In my practice, I explore the speculative conversations that exist between myself and the other-than-human, a stone in this instance. In such conversations there is a need to alter one’s human understanding of time, an often futile attempt, into the geological time from which a stone exists within. To converse with a stone, for me, is to wait with a stone, to slow one’s thinking to that of a stone’s, and to exist in a paused loop of interaction with the time from which it comes. It is to be so still that one becomes unnoticed while noticing what is all around. But this conversation often falls to ‘who cares?’ Such speculative thoughts are often too far-fetched for dialogue that exists beyond the gallery, the conference, and the university. So how does one engage in conversation with not only a stone, but with the communities I take part in? I decided, perhaps not by choice, that being ‘odd’ was a good place to start. Odd in the sense of; dressing ‘like’ a stone to blend in with the stones, to become ‘unnoticed’ while at the same time drawing attention to myself from those who may be around. In this oddness, I hope to encourage questions by peeking other’s interest who may catch a glimpse of my performative process. By being odd (but not all that funny), I hope to invite the ‘whats’ and ‘whys’ of those around me.

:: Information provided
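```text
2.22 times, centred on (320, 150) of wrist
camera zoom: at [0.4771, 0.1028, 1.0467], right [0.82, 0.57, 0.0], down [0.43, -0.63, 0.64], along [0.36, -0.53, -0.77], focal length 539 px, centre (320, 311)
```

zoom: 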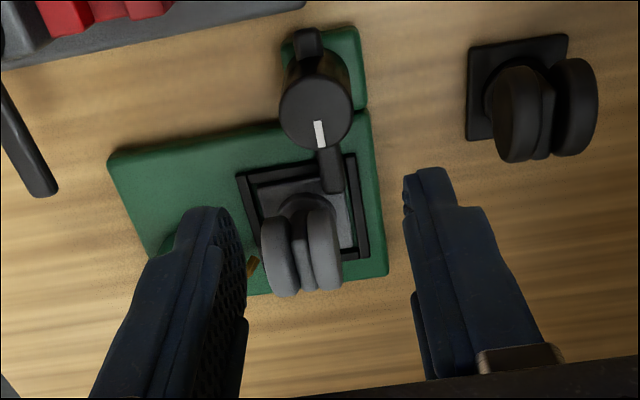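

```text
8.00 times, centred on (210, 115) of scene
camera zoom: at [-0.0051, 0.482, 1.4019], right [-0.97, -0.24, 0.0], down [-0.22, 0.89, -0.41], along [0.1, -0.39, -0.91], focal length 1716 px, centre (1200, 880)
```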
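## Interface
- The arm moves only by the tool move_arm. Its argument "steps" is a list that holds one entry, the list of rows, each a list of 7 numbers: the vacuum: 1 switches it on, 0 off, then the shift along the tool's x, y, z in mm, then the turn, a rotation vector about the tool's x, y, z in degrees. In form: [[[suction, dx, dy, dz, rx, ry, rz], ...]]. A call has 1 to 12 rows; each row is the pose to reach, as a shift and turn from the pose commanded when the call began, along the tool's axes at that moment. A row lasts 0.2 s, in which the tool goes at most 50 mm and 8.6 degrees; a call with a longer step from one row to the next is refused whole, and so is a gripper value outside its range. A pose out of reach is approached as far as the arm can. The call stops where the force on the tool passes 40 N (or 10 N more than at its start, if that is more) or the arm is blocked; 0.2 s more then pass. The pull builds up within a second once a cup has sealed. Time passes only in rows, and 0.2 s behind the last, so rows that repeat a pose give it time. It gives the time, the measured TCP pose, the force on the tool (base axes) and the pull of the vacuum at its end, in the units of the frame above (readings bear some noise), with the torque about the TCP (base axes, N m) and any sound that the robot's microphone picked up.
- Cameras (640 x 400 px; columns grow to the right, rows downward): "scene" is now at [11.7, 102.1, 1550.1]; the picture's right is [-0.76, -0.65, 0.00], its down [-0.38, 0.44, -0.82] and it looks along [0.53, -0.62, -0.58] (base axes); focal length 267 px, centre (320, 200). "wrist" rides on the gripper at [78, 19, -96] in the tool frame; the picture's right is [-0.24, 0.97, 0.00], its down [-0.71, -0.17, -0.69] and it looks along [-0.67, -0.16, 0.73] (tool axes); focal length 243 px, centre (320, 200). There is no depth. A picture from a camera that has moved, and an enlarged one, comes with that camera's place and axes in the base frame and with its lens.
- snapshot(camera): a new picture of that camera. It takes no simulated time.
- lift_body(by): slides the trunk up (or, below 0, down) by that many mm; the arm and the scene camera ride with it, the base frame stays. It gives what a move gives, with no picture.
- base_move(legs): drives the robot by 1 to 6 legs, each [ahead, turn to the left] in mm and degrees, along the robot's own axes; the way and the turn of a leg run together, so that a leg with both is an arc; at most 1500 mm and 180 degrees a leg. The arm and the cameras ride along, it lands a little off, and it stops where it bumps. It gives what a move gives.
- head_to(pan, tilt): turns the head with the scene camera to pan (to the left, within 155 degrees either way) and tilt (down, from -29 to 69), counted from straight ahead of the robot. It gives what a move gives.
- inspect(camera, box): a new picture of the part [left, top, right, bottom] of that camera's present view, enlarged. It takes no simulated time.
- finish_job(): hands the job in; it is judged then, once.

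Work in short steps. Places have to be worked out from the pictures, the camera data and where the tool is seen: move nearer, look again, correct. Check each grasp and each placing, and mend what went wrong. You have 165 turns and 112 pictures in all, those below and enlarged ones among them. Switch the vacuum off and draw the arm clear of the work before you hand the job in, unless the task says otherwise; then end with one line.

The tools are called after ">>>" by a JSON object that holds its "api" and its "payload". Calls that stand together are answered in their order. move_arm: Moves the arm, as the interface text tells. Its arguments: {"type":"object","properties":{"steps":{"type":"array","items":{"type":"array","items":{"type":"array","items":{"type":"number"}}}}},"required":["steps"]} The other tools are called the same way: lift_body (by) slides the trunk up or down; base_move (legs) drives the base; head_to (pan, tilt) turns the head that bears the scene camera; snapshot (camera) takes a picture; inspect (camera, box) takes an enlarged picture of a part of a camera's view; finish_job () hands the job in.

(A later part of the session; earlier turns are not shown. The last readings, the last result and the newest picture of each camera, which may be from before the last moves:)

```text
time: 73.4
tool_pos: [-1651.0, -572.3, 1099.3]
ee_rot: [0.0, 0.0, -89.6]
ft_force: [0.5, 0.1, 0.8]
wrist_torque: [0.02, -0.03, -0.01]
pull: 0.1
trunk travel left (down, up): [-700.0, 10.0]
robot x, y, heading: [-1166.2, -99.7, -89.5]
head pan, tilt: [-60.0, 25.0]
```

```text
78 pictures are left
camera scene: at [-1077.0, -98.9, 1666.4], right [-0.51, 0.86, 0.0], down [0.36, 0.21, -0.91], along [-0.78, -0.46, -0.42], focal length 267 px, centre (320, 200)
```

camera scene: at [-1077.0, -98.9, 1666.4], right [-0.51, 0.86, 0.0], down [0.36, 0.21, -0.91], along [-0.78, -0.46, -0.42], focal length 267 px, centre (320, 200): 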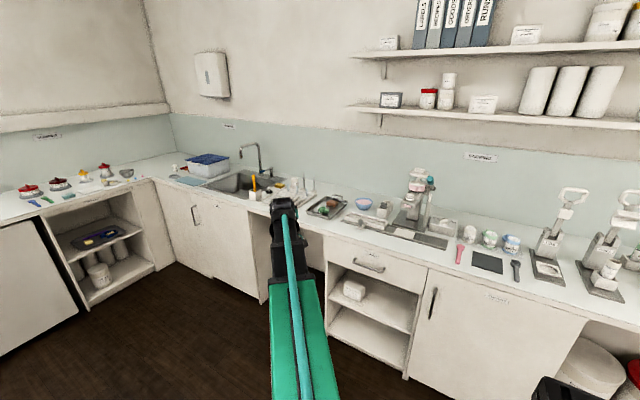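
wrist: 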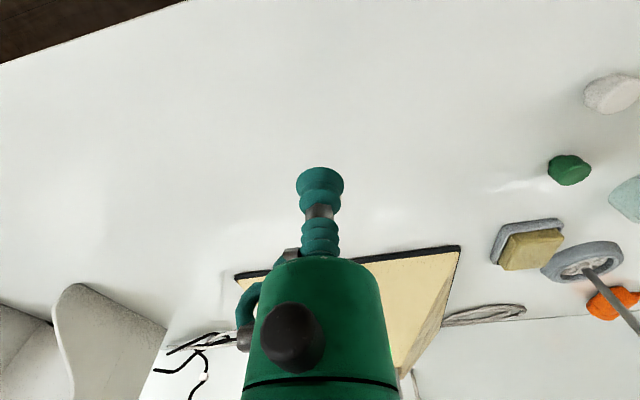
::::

Andrew Testa is an artist, writer, and educator working through prints, drawings, books, words, and installations. He has been awarded SSHRC and the Elizabeth Greenshields grants for his research, has exhibited nationally and internationally (UK and USA), and has participated in residencies and conferences across Canada. Currently he is working towards a new body of work for a solo exhibition at SNAP (Edmonton, AB) in 2021, and group exhibitions at Eastern Edge (St. John’s, NL) and Modern Fuel (Kingston, ON) in 2021 and 2022 respectively, that have been awarded a VP Grenfell Campus Research Fund. Testa is currently a Visiting Assistant Professor in printmaking at Grenfell Campus, Memorial University of Newfoundland, and has additionally taught at Thompson Rivers University (Kamloops, BC), and Algoma University (Sault Ste. Marie, ON). He completed his MFA and BFA at York University (Toronto, ON).